Unbetitelt

youmightfindyourself:

Rave was America’s last great outlaw musical subculture: created by kids, for kids, designed to be impenetrable to adults. American rave formed its own mutant funhouse approach to existing looks, sounds and ideologies. In the early-to-mid-1990s, it was driven not by stars but a sudden collective sense that, as the Milwaukee rave zine Massive put it in every issue above the masthead, “The underground is massive.”

What better place for such a subculture to flourish than on the Internet?

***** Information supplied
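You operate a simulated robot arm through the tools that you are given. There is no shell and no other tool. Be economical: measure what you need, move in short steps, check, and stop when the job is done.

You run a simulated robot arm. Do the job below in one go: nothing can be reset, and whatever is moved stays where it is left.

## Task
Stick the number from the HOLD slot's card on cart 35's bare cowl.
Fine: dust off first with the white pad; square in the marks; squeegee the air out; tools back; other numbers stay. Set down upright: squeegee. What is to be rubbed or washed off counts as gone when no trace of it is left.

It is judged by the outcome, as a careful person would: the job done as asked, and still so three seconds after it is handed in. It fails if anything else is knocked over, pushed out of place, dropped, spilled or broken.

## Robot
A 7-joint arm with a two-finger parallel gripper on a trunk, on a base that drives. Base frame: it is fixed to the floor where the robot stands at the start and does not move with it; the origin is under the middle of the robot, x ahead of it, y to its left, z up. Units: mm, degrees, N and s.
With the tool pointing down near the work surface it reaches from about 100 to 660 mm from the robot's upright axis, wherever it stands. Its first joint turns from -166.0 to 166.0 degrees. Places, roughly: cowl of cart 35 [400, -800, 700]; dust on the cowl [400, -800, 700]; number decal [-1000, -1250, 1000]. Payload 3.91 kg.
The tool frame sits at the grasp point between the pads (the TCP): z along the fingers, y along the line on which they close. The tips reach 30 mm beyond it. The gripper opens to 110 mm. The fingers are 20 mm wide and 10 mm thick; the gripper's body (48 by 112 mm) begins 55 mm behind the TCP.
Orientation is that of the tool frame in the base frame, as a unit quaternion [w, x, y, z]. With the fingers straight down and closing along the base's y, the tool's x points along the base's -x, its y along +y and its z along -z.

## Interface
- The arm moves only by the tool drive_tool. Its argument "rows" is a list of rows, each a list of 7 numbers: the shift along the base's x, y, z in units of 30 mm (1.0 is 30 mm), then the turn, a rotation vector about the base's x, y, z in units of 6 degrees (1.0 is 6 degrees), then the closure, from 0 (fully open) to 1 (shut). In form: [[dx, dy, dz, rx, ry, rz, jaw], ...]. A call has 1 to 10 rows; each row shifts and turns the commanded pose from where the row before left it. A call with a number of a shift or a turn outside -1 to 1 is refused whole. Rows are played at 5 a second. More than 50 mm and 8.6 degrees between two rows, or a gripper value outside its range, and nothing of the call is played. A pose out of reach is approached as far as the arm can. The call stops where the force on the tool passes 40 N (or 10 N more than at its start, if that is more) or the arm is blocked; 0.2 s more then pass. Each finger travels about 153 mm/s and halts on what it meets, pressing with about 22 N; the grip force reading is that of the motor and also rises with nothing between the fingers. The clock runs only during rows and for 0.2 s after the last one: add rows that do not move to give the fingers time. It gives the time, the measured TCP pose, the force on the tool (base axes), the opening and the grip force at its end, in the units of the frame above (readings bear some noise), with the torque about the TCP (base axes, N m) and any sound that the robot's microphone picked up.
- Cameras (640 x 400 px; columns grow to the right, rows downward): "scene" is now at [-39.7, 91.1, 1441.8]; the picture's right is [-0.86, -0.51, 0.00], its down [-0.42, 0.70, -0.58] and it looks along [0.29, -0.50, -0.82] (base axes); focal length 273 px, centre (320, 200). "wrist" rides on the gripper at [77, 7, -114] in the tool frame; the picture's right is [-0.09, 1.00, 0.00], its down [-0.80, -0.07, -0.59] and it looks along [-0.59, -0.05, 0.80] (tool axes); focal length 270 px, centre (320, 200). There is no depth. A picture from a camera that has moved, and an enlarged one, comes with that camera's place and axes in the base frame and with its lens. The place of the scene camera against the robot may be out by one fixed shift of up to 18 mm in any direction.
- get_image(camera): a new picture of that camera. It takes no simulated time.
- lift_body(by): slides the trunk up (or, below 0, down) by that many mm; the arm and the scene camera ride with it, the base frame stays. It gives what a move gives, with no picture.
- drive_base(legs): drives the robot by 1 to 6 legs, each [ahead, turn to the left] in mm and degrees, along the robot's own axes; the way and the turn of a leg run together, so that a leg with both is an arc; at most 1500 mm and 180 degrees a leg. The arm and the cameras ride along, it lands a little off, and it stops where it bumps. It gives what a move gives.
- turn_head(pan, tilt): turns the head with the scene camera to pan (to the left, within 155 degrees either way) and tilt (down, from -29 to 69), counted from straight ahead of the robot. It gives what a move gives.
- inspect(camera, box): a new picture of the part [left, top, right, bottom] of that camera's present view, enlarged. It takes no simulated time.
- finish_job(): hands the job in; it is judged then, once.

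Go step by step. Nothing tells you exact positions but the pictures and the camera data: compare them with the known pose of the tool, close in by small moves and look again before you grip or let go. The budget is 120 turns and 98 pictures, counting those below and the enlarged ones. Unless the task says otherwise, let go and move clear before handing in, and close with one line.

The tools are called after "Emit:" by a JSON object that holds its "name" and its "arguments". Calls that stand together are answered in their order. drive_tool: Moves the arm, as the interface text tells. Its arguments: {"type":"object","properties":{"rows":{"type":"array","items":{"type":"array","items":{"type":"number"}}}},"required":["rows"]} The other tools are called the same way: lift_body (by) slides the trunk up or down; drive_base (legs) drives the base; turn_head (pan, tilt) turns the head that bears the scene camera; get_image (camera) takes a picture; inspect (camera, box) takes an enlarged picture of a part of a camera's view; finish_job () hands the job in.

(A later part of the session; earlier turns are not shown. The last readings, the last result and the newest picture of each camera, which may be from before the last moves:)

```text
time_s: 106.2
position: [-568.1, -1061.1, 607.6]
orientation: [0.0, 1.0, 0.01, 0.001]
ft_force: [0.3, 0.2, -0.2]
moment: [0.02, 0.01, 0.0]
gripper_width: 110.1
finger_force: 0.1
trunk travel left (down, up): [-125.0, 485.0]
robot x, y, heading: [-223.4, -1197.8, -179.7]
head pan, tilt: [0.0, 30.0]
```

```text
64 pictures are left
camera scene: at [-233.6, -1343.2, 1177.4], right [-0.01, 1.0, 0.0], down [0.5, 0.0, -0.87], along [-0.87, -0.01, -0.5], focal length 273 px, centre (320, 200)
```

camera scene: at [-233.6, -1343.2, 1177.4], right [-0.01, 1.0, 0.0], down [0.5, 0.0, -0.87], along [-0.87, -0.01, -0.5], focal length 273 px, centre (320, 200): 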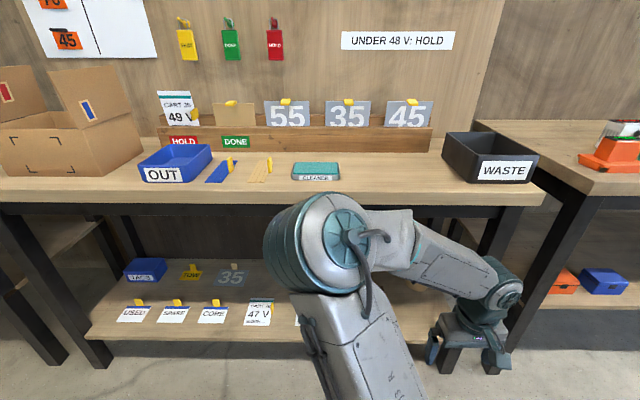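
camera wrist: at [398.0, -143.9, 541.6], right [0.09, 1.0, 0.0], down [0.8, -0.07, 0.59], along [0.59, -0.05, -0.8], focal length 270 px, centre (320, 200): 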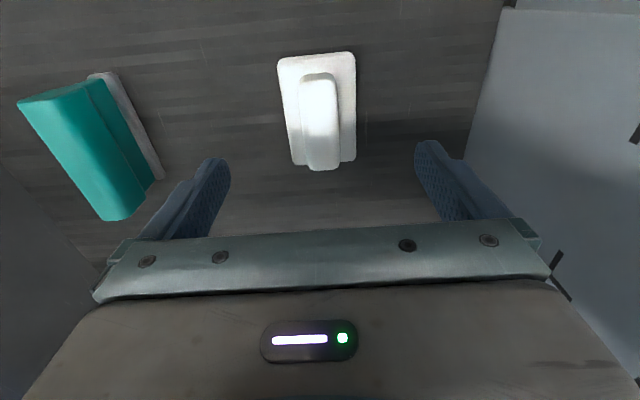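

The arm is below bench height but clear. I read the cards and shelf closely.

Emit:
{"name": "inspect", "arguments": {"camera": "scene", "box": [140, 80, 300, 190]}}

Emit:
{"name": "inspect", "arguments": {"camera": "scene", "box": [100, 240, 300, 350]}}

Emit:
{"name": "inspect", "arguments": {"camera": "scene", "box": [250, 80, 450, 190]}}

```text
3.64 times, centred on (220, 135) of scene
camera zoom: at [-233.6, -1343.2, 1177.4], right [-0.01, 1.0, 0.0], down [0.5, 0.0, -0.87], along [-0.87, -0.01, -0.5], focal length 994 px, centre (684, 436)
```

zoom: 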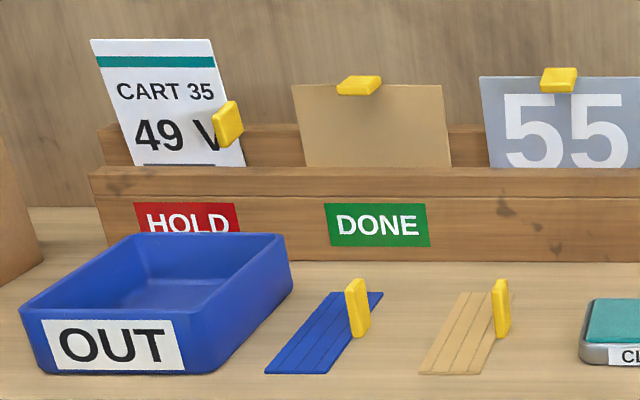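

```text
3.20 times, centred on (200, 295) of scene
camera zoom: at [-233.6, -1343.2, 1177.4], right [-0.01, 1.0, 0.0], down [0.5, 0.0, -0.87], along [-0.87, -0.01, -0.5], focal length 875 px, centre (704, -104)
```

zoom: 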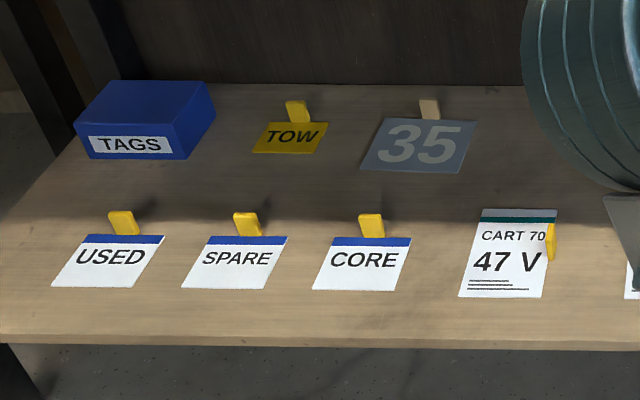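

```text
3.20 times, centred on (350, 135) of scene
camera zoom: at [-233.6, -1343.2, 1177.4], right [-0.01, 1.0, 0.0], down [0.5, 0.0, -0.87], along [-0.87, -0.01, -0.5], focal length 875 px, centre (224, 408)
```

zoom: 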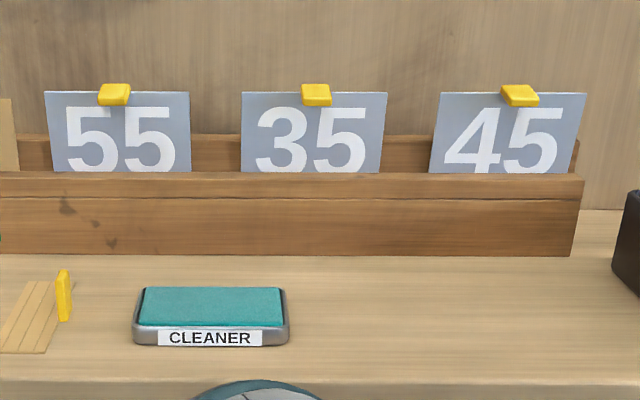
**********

Rave’s rise mirrors the Web’s in many ways. Both mixed rhetorical utopianism with insider snobbery. Both were future-forward “free spaces” with special appeal to geeks and wonks. (It can’t be a coincidence that dance music’s instruments of choice are referred to by their model numbers: 303, 606808909.) Both took root through the ’80s and emerged in fits and starts through the mid-’90s, at which point both became part of the social fabric. Indeed, one of electronic dance music’s key genres, IDM, was named after an emaillist devoted to “intelligent dance music.”

“Part of the explosion of the whole electronic music scene has been totally tied to the Internet, and the way we can communicate over vast distances,” says Richie Hawtin, who as Plastikman was an early rave icon.

“The Midwest — and maybe national — scene wouldn’t have become so interconnected without the rise of the Web circa 1994-95,” agrees Matt Massive (born Matt Bonde, though we’ll identify him here by his pen name), the publisher of Massive.